| Source passage |

Mozilla is serious about iOS

My browser. Standard firefox on gnome really.

It’s not about whether or not webkit is better. It’s about choice and ensuring we don’t end up with google or apple dominating browser standards. Sure webkit and blink may be open source and - lets say if there was some new codec we wanted in chromium - we could write the patches and apply them in our builds. However 99.99% of people won’t do this because they don’t know how, so if Apple and Google resist the code being put into mainline Webkit / Blink, it will be a useless feature about 5 people have and no web services will support it.

Personally I used chromium for a long time but have gone back to firefox. The main reason is just google’s 180 on web standards. It looked for a while that between Mozilla, Google and Opera; open standards would finally beat down crap like H264. However between the about face from Google and Opera throwing in the towl on being a real browser company, Firefox seems to stand alone supporting open standards. Mozilla have been nothing but a force for good in the world since the moment they forked the netscape code and I would hate for them to become irrelevant or go down completely.

Now that’s not fair. I’m as aggrieved about the DRM stuff as you (hence as days pass by — Mozilla add HTML5 DRM, sadly but inevitably) but Google have not done a “180 on web standards”. The Chrome team are out there building support for useful, good, cross-browser standards every day. DRM is bad but WebRTC is great. Native Client is bad but ServiceWorker is great. Chrome Platform Status has a nice big list of things, an awful lot of which are good things for the web as a whole, and built in cooperation with the Mozilla team and the MS Edge team and the WebKit team. If the things that Google have done with which you disagree are enough to turn you off their browser, that’s perfectly fine and I can understand it, but accusing the whole company of not supporting open standards is a step too far, I think.

| Given data |
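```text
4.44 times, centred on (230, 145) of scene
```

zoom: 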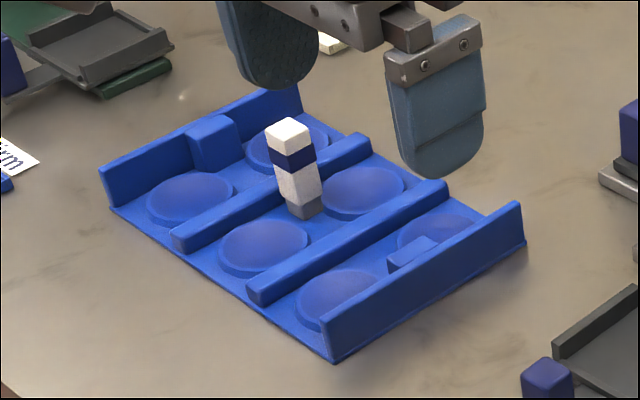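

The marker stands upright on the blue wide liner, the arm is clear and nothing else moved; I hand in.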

| Exercise description |
I need one stretch of the source passage verbatim, from "My browser. Standard" to "will support it.".

| Written solution |
My browser. Standard firefox on gnome really.

It’s not about whether or not webkit is better. It’s about choice and ensuring we don’t end up with google or apple dominating browser standards. Sure webkit and blink may be open source and - lets say if there was some new codec we wanted in chromium - we could write the patches and apply them in our builds. However 99.99% of people won’t do this because they don’t know how, so if Apple and Google resist the code being put into mainline Webkit / Blink, it will be a useless feature about 5 people have and no web services will support it.